▶ **What you need to do**:
Copy out all of the data below with no alterations. Format the lines as a JSON array of strings and drop empty lines.

▶ **Given material**:
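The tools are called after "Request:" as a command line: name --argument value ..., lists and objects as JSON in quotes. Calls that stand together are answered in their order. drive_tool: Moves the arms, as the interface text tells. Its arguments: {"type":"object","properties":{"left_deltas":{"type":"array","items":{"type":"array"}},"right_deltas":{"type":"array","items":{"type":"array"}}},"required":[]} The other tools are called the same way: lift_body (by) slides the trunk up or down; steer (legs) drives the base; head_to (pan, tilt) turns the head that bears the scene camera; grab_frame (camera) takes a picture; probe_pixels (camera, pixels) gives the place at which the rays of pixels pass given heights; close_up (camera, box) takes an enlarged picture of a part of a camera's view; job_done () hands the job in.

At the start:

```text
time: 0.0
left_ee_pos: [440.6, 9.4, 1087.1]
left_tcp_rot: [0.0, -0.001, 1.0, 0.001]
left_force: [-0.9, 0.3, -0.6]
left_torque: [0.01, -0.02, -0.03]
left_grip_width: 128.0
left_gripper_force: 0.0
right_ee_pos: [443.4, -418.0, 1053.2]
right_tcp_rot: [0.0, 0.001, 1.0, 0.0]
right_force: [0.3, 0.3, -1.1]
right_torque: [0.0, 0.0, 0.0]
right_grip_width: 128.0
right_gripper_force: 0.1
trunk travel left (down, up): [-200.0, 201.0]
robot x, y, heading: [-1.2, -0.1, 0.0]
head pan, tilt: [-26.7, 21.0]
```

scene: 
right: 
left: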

▶ **Solution for this problem**:
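[
  "The tools are called after \"Request:\" as a command line: name --argument value ..., lists and objects as JSON in quotes. Calls that stand together are answered in their order. drive_tool: Moves the arms, as the interface text tells. Its arguments: {\"type\":\"object\",\"properties\":{\"left_deltas\":{\"type\":\"array\",\"items\":{\"type\":\"array\"}},\"right_deltas\":{\"type\":\"array\",\"items\":{\"type\":\"array\"}}},\"required\":[]} The other tools are called the same way: lift_body (by) slides the trunk up or down; steer (legs) drives the base; head_to (pan, tilt) turns the head that bears the scene camera; grab_frame (camera) takes a picture; probe_pixels (camera, pixels) gives the place at which the rays of pixels pass given heights; close_up (camera, box) takes an enlarged picture of a part of a camera's view; job_done () hands the job in.",
  "At the start:",
  "```text",
  "time: 0.0",
  "left_ee_pos: [440.6, 9.4, 1087.1]",
  "left_tcp_rot: [0.0, -0.001, 1.0, 0.001]",
  "left_force: [-0.9, 0.3, -0.6]",
  "left_torque: [0.01, -0.02, -0.03]",
  "left_grip_width: 128.0",
  "left_gripper_force: 0.0",
  "right_ee_pos: [443.4, -418.0, 1053.2]",
  "right_tcp_rot: [0.0, 0.001, 1.0, 0.0]",
  "right_force: [0.3, 0.3, -1.1]",
  "right_torque: [0.0, 0.0, 0.0]",
  "right_grip_width: 128.0",
  "right_gripper_force: 0.1",
  "trunk travel left (down, up): [-200.0, 201.0]",
  "robot x, y, heading: [-1.2, -0.1, 0.0]",
  "head pan, tilt: [-26.7, 21.0]",
  "```",
  "scene: ",
  "right: ",
  "left:"
]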